Below is the data. Give it again, complete and exact.

PROVIDED DATA:
════
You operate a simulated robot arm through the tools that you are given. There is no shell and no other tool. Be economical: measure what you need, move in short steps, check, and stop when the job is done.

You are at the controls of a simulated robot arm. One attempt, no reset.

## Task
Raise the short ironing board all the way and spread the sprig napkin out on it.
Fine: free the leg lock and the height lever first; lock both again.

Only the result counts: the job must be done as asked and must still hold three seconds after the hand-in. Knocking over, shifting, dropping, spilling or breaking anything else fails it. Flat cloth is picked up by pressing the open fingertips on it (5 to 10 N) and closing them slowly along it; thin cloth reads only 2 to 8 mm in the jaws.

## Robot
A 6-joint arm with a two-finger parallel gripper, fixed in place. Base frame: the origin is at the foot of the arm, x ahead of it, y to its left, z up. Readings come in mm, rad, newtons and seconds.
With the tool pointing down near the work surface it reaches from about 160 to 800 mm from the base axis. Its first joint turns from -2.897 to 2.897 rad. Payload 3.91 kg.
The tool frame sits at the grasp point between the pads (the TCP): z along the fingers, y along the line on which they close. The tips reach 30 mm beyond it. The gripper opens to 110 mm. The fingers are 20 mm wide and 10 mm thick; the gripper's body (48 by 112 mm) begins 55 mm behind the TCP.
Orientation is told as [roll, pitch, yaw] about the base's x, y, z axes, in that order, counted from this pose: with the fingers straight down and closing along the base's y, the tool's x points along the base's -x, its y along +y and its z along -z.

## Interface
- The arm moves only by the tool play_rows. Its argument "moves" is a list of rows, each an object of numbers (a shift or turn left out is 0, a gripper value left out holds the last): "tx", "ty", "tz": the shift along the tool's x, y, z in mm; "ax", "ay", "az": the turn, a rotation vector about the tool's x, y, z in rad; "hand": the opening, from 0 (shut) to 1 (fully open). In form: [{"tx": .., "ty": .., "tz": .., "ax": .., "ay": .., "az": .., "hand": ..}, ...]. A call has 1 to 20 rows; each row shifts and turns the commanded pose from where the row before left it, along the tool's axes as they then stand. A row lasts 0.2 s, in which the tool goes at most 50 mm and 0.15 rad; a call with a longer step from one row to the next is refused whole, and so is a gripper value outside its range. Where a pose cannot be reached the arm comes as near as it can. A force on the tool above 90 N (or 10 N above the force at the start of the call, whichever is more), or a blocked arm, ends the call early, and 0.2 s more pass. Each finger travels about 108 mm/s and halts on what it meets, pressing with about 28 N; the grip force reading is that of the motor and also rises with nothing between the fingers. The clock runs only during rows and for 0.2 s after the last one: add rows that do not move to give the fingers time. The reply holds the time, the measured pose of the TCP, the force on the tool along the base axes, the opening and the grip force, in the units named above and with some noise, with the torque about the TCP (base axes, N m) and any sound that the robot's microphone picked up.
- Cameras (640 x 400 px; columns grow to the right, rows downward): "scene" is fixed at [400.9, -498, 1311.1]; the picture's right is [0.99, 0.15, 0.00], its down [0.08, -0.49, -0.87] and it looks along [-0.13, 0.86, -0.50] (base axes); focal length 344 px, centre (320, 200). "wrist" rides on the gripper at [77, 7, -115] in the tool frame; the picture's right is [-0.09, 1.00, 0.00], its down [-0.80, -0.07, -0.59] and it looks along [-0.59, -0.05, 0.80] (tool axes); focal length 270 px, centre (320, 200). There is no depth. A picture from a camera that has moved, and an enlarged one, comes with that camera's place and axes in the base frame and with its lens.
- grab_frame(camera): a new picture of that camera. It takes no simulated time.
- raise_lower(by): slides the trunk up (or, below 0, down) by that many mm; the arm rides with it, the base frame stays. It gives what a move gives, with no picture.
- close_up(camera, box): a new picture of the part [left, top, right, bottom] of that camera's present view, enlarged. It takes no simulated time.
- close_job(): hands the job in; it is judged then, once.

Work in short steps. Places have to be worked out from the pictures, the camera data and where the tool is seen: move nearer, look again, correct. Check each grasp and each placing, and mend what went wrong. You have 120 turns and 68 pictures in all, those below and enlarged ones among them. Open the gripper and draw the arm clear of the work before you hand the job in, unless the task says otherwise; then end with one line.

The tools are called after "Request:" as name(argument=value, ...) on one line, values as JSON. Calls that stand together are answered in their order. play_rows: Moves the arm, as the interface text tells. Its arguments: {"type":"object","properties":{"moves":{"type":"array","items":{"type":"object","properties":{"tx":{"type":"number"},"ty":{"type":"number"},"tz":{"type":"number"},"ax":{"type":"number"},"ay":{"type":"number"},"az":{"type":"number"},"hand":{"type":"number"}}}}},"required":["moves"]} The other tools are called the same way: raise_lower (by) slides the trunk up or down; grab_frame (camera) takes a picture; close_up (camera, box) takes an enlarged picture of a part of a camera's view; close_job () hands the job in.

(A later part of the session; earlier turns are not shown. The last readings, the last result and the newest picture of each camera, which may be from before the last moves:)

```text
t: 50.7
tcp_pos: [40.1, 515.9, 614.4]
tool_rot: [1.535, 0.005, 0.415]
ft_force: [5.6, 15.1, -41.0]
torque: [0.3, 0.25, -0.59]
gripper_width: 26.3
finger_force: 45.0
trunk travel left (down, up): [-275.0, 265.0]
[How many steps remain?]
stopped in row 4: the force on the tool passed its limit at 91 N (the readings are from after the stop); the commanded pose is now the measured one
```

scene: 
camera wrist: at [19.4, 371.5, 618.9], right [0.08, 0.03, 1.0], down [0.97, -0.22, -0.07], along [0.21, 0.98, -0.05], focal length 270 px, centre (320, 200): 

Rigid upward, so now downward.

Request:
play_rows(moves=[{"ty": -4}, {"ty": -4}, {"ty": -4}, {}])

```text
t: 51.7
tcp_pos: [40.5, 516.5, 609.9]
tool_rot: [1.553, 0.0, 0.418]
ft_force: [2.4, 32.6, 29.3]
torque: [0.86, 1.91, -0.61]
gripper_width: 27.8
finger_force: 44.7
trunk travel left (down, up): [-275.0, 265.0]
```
════
TASK RESPONSE:
You operate a simulated robot arm through the tools that you are given. There is no shell and no other tool. Be economical: measure what you need, move in short steps, check, and stop when the job is done.

You are at the controls of a simulated robot arm. One attempt, no reset.

## Task
Raise the short ironing board all the way and spread the sprig napkin out on it.
Fine: free the leg lock and the height lever first; lock both again.

Only the result counts: the job must be done as asked and must still hold three seconds after the hand-in. Knocking over, shifting, dropping, spilling or breaking anything else fails it. Flat cloth is picked up by pressing the open fingertips on it (5 to 10 N) and closing them slowly along it; thin cloth reads only 2 to 8 mm in the jaws.

## Robot
A 6-joint arm with a two-finger parallel gripper, fixed in place. Base frame: the origin is at the foot of the arm, x ahead of it, y to its left, z up. Readings come in mm, rad, newtons and seconds.
With the tool pointing down near the work surface it reaches from about 160 to 800 mm from the base axis. Its first joint turns from -2.897 to 2.897 rad. Payload 3.91 kg.
The tool frame sits at the grasp point between the pads (the TCP): z along the fingers, y along the line on which they close. The tips reach 30 mm beyond it. The gripper opens to 110 mm. The fingers are 20 mm wide and 10 mm thick; the gripper's body (48 by 112 mm) begins 55 mm behind the TCP.
Orientation is told as [roll, pitch, yaw] about the base's x, y, z axes, in that order, counted from this pose: with the fingers straight down and closing along the base's y, the tool's x points along the base's -x, its y along +y and its z along -z.

## Interface
- The arm moves only by the tool play_rows. Its argument "moves" is a list of rows, each an object of numbers (a shift or turn left out is 0, a gripper value left out holds the last): "tx", "ty", "tz": the shift along the tool's x, y, z in mm; "ax", "ay", "az": the turn, a rotation vector about the tool's x, y, z in rad; "hand": the opening, from 0 (shut) to 1 (fully open). In form: [{"tx": .., "ty": .., "tz": .., "ax": .., "ay": .., "az": .., "hand": ..}, ...]. A call has 1 to 20 rows; each row shifts and turns the commanded pose from where the row before left it, along the tool's axes as they then stand. A row lasts 0.2 s, in which the tool goes at most 50 mm and 0.15 rad; a call with a longer step from one row to the next is refused whole, and so is a gripper value outside its range. Where a pose cannot be reached the arm comes as near as it can. A force on the tool above 90 N (or 10 N above the force at the start of the call, whichever is more), or a blocked arm, ends the call early, and 0.2 s more pass. Each finger travels about 108 mm/s and halts on what it meets, pressing with about 28 N; the grip force reading is that of the motor and also rises with nothing between the fingers. The clock runs only during rows and for 0.2 s after the last one: add rows that do not move to give the fingers time. The reply holds the time, the measured pose of the TCP, the force on the tool along the base axes, the opening and the grip force, in the units named above and with some noise, with the torque about the TCP (base axes, N m) and any sound that the robot's microphone picked up.
- Cameras (640 x 400 px; columns grow to the right, rows downward): "scene" is fixed at [400.9, -498, 1311.1]; the picture's right is [0.99, 0.15, 0.00], its down [0.08, -0.49, -0.87] and it looks along [-0.13, 0.86, -0.50] (base axes); focal length 344 px, centre (320, 200). "wrist" rides on the gripper at [77, 7, -115] in the tool frame; the picture's right is [-0.09, 1.00, 0.00], its down [-0.80, -0.07, -0.59] and it looks along [-0.59, -0.05, 0.80] (tool axes); focal length 270 px, centre (320, 200). There is no depth. A picture from a camera that has moved, and an enlarged one, comes with that camera's place and axes in the base frame and with its lens.
- grab_frame(camera): a new picture of that camera. It takes no simulated time.
- raise_lower(by): slides the trunk up (or, below 0, down) by that many mm; the arm rides with it, the base frame stays. It gives what a move gives, with no picture.
- close_up(camera, box): a new picture of the part [left, top, right, bottom] of that camera's present view, enlarged. It takes no simulated time.
- close_job(): hands the job in; it is judged then, once.

Work in short steps. Places have to be worked out from the pictures, the camera data and where the tool is seen: move nearer, look again, correct. Check each grasp and each placing, and mend what went wrong. You have 120 turns and 68 pictures in all, those below and enlarged ones among them. Open the gripper and draw the arm clear of the work before you hand the job in, unless the task says otherwise; then end with one line.

The tools are called after "Request:" as name(argument=value, ...) on one line, values as JSON. Calls that stand together are answered in their order. play_rows: Moves the arm, as the interface text tells. Its arguments: {"type":"object","properties":{"moves":{"type":"array","items":{"type":"object","properties":{"tx":{"type":"number"},"ty":{"type":"number"},"tz":{"type":"number"},"ax":{"type":"number"},"ay":{"type":"number"},"az":{"type":"number"},"hand":{"type":"number"}}}}},"required":["moves"]} The other tools are called the same way: raise_lower (by) slides the trunk up or down; grab_frame (camera) takes a picture; close_up (camera, box) takes an enlarged picture of a part of a camera's view; close_job () hands the job in.

(A later part of the session; earlier turns are not shown. The last readings, the last result and the newest picture of each camera, which may be from before the last moves:)

```text
t: 50.7
tcp_pos: [40.1, 515.9, 614.4]
tool_rot: [1.535, 0.005, 0.415]
ft_force: [5.6, 15.1, -41.0]
torque: [0.3, 0.25, -0.59]
gripper_width: 26.3
finger_force: 45.0
trunk travel left (down, up): [-275.0, 265.0]
[How many steps remain?]
stopped in row 4: the force on the tool passed its limit at 91 N (the readings are from after the stop); the commanded pose is now the measured one
```

scene: 
camera wrist: at [19.4, 371.5, 618.9], right [0.08, 0.03, 1.0], down [0.97, -0.22, -0.07], along [0.21, 0.98, -0.05], focal length 270 px, centre (320, 200): 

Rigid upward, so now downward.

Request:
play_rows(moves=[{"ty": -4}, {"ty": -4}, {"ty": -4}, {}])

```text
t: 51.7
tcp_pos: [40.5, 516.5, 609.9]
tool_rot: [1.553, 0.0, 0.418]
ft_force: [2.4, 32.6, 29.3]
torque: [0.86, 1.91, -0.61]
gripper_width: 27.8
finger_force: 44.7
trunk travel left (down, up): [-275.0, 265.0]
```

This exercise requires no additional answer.